Start of COLLECTED DATA

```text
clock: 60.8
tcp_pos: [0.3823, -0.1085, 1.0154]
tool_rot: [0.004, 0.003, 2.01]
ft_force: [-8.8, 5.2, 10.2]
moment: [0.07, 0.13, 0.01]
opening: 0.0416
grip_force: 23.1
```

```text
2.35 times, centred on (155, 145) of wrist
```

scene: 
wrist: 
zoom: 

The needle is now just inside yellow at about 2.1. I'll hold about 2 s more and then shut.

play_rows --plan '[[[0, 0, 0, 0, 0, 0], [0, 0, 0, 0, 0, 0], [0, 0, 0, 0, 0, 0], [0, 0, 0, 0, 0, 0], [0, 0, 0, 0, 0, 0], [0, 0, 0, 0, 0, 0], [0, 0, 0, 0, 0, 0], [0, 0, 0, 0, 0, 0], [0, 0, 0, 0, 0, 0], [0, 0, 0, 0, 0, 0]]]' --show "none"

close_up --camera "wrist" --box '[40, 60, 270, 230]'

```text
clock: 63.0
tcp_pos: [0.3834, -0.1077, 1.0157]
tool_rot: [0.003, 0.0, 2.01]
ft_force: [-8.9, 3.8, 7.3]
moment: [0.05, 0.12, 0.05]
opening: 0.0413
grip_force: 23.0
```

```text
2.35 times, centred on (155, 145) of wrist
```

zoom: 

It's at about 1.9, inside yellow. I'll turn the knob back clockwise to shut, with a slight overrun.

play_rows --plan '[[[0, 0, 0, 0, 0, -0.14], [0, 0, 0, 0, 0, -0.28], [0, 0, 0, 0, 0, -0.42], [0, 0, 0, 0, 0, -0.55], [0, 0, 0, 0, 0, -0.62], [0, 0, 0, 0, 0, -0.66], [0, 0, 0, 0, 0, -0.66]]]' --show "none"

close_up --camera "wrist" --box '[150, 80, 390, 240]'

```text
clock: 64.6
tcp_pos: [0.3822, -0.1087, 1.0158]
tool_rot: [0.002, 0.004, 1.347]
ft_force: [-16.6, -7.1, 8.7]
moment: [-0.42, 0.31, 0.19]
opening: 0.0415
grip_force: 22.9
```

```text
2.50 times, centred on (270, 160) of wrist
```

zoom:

End of COLLECTED DATA

Your answer continues the text extract from its final sentence.

Start of TEXT EXTRACT

Here space distribution of spin fluctuation projection on the ith bag’s local z-axis, possessing AF wave vector ${\overrightarrow{Q}}_{AF}$, is characterized by the Matsubara time dependent complex amplitude $M_i\left(\tau \right)$:

$$M_i(\tau ,\mathbf{r})=M_i\left(\tau \right)e^{i{\mathbf{Q}}_{\mathit{AF}}\cdot \mathbf{r}}+{M_i}^{*}\left(\tau \right)e^{-i{\mathbf{Q}}_{\mathit{AF}}\cdot \mathbf{r}},M_i\left(\tau \right)\equiv |M_i|e^{i{\varphi }_i}$$

(6)

Several remarks are in order now. Comparison of (3) and (5) with (1) shows that we have approximated summation over SDW wave vector $\overrightarrow{Q}$ in the spin-fermion scattering terms with assignment of a finite weight to a single AF wave vector ${\overrightarrow{Q}}_{AF}$, assuming that this contribution dominates in the integrations in the Eliashberg like equations with the spin-fermion vertices, compare [1]. Consequently, the real-space antiferromagnetic spin rigidity energy in (3), $\propto v_s^2{(\overrightarrow{Q}-{\overrightarrow{Q}}_{AF})}^2{|{\overrightarrow{S}}_{\overrightarrow{Q}}|}^2$, is dropped in (5), as we consider only spin fluctuations with the wave vectors $\overrightarrow{Q}\approx {\overrightarrow{Q}}_{AF}$. Besides, we have chosen a local spin polarization axis in each ‘spin-bag’, thus substituting scalar product of Fourier component of the spin vector ${\overrightarrow{S}}_{\mathbf{Q}}\cdot \overrightarrow{\sigma }$ and of fermion spin operator $\overrightarrow{\sigma }$ with the product of corresponding projections in the rotated reference frame of the i-th bag [7]: ${\overrightarrow{S}}_{\mathbf{Q}}\cdot \overrightarrow{\sigma }=M_i\cdot s$. Since bosonic spin field must be $\tau$-periodic, the amplitude in (6) obeys periodicity condition:

$$\begin{array}{c}\hfill M_i\left(\tau +1/T\right)=M_i\left(\tau \right),\end{array}$$

(7)

End of TEXT EXTRACT

EXERCISE RESPONSE:
where T is temperature, and dependence of $M_i$ on coordinate is due to periodic variation of the prefactor $\sim e^{i{\mathbf{Q}}_{\mathit{AF}}\cdot \mathit{r}}$ with AF wave vector ${\overrightarrow{Q}}_{AF}$. We have absorbed the coupling constant U in the definition of $M_i$ in the spin-fermion coupling (second) term in (4). This gives then a renormalized coupling constant: $g_{sf}\to g_{sf}{U}^2$. We shall consider below the case when mean-field SDW order is missing, though $\langle M_i\left(\tau \right)\rangle$ is ‘macroscopic’, i.e., proportional to the volume of a ‘spin-bag’. This means that a SDW in each spin-bag accommodates instanton-anti-instanton pairs, e.g., considered previously within effective $0+1D$ model [9]. Then, the following condition is obeyed:

$${\int }_0^{\beta }d\tau \langle M_i\left(\tau \right)\rangle =0$$

(8)

Hence, we call such ‘invisible SDW’ a quantum SDW (QSDW), to emphasise the absence of the static antiferromagnetic order.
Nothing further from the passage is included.